L’imam radical Omar Bakri affirme être né à Beyrouth et n’avoir «jamais vu la Syrie de sa vie». De 1985 à 2005, il a vécu à Londres où il s’est rendu célèbre en qualifiant de «magnifiques» les auteurs des attentats du 11-Septembre.
Même barbe blanche, même quartier. Hassan al-Chahal est l’une des autres figures du mouvement. » Hafez al-Assad, comme son fils Bachar [de confession alaouite, une branche du chiisme, ndlr], ont très mal traité les sunnites, que ce soit au Liban ou en Syrie, dénonce-t-il. Sur 10 musulmans, il y a 9 sunnites en Syrie. C’est à nous de prendre le pouvoir ! »
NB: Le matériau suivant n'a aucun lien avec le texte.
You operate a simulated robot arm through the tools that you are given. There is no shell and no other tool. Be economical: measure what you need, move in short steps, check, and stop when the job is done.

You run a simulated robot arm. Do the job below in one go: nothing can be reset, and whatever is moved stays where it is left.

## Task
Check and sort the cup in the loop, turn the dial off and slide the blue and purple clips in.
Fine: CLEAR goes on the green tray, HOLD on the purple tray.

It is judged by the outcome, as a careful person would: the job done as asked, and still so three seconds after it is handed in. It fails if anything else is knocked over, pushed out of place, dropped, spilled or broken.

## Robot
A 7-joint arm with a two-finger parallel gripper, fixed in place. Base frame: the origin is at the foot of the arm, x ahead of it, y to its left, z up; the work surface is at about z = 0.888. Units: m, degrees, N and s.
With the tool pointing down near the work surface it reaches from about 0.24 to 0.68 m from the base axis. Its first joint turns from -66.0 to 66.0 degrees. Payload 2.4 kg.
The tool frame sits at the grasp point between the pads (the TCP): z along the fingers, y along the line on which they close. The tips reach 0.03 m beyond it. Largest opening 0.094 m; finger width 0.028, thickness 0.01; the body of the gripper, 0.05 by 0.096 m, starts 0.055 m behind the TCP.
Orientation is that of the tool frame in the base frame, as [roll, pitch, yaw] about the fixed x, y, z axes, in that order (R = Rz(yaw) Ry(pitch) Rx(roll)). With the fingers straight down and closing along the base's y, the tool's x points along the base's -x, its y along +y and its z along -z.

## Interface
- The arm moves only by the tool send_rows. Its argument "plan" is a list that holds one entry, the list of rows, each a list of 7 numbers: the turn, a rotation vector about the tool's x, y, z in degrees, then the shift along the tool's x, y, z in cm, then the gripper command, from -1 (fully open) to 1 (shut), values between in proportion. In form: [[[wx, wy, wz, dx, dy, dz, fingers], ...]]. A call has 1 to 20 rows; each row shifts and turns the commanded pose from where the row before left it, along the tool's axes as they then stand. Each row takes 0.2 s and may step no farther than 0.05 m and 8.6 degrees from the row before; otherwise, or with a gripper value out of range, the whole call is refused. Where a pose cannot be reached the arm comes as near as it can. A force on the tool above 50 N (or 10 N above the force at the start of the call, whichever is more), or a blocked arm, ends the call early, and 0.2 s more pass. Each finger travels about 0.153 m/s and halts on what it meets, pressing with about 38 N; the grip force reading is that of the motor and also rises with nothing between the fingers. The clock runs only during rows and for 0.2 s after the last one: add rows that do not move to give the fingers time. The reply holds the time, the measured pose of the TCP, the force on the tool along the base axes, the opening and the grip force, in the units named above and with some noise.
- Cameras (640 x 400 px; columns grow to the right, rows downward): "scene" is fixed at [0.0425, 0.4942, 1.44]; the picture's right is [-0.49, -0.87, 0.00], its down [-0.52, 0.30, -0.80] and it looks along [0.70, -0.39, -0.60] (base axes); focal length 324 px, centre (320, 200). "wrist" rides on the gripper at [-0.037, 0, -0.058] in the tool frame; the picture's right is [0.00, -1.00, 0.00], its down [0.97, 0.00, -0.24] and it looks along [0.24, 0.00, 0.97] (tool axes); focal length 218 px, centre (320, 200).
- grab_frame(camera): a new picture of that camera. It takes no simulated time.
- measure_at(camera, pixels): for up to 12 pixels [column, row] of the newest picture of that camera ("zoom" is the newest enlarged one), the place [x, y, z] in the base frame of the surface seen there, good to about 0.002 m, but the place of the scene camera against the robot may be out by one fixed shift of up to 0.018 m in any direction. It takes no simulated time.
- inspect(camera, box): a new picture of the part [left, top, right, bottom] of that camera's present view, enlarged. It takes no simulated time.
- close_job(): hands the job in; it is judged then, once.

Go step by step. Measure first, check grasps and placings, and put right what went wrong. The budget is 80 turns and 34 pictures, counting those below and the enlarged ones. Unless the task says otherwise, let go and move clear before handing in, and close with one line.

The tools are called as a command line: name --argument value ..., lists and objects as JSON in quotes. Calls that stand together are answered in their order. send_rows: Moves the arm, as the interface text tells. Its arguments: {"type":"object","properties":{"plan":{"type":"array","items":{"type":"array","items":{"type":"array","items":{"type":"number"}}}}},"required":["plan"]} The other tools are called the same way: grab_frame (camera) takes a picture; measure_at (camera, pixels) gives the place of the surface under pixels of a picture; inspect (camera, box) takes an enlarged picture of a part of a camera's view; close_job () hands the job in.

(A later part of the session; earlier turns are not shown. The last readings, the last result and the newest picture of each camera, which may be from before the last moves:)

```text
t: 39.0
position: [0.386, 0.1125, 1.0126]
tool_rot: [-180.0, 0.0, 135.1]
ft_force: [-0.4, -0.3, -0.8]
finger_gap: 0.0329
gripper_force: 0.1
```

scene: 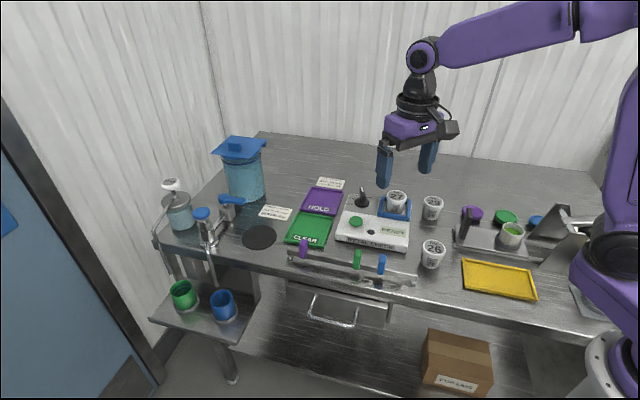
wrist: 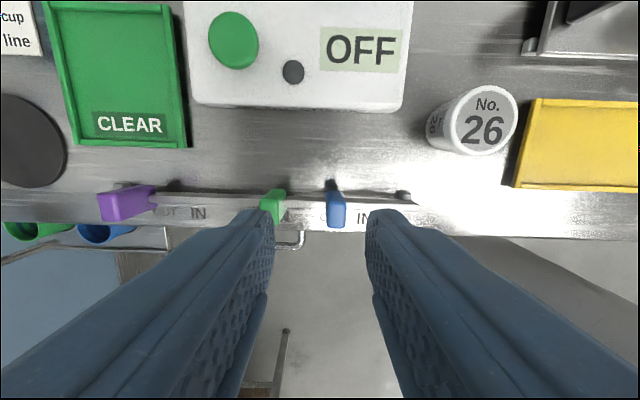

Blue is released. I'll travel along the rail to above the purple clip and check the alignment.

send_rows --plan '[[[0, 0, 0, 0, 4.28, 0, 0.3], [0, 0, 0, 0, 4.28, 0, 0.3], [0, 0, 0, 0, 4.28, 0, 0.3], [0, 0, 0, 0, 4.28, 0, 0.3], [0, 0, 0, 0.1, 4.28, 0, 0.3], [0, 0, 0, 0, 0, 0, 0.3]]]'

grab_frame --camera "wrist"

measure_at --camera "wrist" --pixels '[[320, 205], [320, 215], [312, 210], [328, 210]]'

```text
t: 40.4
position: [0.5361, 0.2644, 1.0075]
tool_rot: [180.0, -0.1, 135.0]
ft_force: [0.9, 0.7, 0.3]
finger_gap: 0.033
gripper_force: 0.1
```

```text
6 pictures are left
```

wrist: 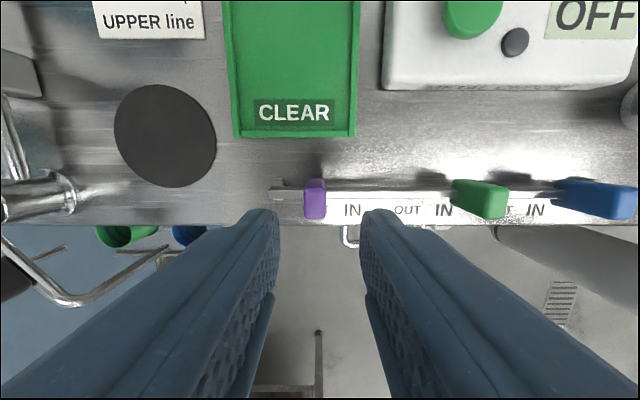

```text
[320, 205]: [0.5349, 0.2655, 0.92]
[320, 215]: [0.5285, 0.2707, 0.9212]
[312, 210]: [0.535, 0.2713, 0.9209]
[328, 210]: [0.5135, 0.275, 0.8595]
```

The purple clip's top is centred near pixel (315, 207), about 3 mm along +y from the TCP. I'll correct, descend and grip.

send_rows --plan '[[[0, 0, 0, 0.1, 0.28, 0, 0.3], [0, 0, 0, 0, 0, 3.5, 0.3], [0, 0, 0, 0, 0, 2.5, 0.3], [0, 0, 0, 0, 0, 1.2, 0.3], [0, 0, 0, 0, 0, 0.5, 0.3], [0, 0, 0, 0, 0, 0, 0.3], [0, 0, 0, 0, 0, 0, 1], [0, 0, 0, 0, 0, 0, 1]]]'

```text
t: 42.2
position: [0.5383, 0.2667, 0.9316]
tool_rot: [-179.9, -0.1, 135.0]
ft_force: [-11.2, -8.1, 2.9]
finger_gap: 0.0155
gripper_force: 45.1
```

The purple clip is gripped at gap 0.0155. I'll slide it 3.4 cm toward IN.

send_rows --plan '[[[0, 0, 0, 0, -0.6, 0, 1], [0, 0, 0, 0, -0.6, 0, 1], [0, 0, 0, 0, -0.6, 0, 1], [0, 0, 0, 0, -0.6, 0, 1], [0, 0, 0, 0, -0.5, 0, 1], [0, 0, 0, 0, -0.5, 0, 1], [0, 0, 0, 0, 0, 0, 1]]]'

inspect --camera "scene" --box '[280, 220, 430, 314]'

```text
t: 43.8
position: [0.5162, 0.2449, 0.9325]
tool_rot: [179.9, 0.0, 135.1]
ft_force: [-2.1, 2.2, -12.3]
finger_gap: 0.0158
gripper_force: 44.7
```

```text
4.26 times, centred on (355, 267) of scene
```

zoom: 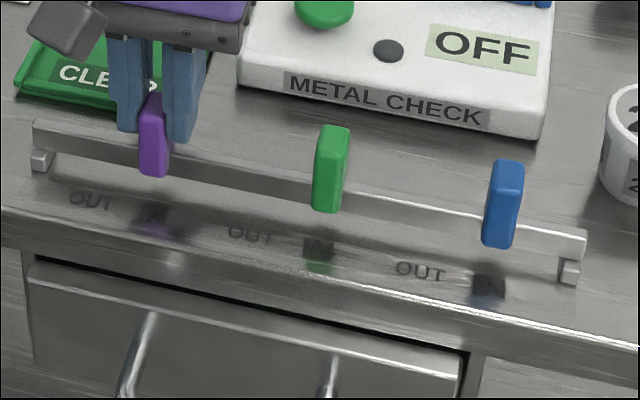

Né au Liban en 1946, le courant salafiste, qui prône un retour à « l’islam des origines », s’organise autour d’une cinquantaine d’associations de charité et d’écoles religieuses, concentrées dans le nord du pays. Si leur mouvement reste d’ampleur limitée, les salafistes ont gagné en influence depuis l’assassinat de l’ancien Premier ministre Rafic Hariri et le retrait des forces syriennes du pays, en 2005.
Ils sont aussi fortement impliqués dans la vie politique : les salafistes sont « au cœur des tensions sectaires grandissantes entre sunnites et chiites », écrivait dès 2008 Omayma Abdel-Latif, alors experte au Centre Carnegie pour le Moyen-Orient.
A Qibbeh, un quartier pauvre situé à la périphérie de Tripoli, la prière se termine. À l’extérieur de la mosquée Hamza, une petite foule se rassemble derrière un pick-up où ont été entassés des haut-parleurs. Au centre du cortège, des Syriens qui disent avoir été victimes de la répression : l’un claudique sur ses béquilles, l’autre est en fauteuil roulant. Un troisième a le bras bandé.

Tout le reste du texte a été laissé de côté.